When a Base pointer points to a derived object and calls a virtual method, the compiler translate this call to something like:

pBase -> Vptr -> right place in the VTable -> right method.

a pure virtual declaration:
virtual void f() = 0;

By doing this, you tell the compiler to reserve a slot for a function in the VTABLE, but not to put an address in that particular slot. Even if only one function in a class is declared as pure virtual, the VTABLE is incomplete.

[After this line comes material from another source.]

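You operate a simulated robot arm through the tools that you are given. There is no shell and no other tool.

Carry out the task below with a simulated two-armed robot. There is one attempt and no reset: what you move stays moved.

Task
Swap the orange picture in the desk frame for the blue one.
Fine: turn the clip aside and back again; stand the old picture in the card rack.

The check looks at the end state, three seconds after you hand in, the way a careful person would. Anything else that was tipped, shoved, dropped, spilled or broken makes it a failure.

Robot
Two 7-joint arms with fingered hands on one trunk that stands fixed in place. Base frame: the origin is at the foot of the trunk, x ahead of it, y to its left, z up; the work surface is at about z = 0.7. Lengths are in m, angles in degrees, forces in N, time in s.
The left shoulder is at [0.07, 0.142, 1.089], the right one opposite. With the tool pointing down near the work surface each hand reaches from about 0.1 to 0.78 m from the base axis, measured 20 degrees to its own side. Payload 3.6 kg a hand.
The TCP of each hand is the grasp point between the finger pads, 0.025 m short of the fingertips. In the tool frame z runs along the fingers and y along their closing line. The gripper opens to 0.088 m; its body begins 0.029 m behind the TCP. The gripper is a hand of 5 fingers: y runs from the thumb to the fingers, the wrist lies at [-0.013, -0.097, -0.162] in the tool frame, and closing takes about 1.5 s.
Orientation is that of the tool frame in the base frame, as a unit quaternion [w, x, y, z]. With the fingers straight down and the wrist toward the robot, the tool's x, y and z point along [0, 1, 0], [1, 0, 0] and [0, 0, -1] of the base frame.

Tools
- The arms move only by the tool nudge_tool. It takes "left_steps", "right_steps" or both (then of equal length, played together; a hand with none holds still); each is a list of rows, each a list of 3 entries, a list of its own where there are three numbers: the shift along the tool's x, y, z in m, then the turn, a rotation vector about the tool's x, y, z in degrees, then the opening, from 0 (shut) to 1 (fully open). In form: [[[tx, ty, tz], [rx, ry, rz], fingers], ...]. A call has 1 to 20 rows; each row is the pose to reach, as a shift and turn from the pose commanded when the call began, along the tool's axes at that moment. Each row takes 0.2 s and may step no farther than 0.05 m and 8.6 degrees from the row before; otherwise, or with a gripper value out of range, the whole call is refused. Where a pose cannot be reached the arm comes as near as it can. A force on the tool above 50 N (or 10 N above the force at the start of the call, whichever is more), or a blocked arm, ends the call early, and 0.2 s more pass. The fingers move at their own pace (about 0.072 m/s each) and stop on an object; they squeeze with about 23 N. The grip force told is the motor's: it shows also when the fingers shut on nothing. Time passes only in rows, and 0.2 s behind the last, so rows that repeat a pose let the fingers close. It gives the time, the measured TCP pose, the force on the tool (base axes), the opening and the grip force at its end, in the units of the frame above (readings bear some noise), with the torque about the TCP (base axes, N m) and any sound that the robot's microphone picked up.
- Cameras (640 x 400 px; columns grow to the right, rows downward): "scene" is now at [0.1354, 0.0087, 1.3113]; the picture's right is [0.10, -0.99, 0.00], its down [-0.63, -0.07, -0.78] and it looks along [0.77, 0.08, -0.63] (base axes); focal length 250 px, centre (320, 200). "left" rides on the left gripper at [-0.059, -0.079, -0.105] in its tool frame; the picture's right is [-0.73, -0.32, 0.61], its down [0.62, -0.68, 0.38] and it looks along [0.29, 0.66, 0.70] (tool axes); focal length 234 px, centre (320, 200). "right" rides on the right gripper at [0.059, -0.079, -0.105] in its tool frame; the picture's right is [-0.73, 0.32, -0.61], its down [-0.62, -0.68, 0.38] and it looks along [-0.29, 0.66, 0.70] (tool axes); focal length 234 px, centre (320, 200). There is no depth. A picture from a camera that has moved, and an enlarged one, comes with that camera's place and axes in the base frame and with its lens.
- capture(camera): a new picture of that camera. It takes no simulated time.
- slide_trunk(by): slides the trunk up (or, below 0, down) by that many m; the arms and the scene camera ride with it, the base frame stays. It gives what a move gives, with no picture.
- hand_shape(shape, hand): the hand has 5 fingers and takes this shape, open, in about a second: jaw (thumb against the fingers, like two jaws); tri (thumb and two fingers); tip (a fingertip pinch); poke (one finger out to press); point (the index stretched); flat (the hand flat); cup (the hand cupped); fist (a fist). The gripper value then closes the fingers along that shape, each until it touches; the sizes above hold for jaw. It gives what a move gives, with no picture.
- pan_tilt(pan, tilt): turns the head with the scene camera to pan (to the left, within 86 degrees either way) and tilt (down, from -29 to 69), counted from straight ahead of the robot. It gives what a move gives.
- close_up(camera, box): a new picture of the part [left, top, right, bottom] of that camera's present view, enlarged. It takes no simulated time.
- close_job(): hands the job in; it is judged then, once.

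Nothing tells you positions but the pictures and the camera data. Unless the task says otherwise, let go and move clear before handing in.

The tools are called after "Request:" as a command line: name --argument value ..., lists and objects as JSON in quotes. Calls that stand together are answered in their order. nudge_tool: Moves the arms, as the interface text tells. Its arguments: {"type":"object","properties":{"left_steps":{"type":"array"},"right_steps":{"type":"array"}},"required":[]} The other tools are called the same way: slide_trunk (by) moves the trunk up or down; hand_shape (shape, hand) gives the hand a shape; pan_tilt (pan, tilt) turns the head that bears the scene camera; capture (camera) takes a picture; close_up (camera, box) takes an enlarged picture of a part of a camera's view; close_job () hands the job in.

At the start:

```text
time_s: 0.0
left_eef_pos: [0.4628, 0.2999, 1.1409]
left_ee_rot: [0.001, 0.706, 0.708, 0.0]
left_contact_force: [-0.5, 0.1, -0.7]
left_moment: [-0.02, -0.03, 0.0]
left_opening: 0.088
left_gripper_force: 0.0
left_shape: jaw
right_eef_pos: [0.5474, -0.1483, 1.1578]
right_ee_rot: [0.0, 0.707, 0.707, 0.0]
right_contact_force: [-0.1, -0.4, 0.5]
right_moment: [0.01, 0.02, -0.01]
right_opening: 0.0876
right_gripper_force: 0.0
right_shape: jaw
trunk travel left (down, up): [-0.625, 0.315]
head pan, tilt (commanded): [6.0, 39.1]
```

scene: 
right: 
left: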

If the VTABLE for a class is incomplete, what is the compiler supposed to do when someone tries to make an object of that class? It cannot safely create an object of an abstract class, so you get an error message from the compiler. Thus, the compiler guarantees the purity of the abstract class. By making a class abstract, you ensure
that the client programmer cannot misuse it. (update: Jan. 31, 08, thinkinginc++)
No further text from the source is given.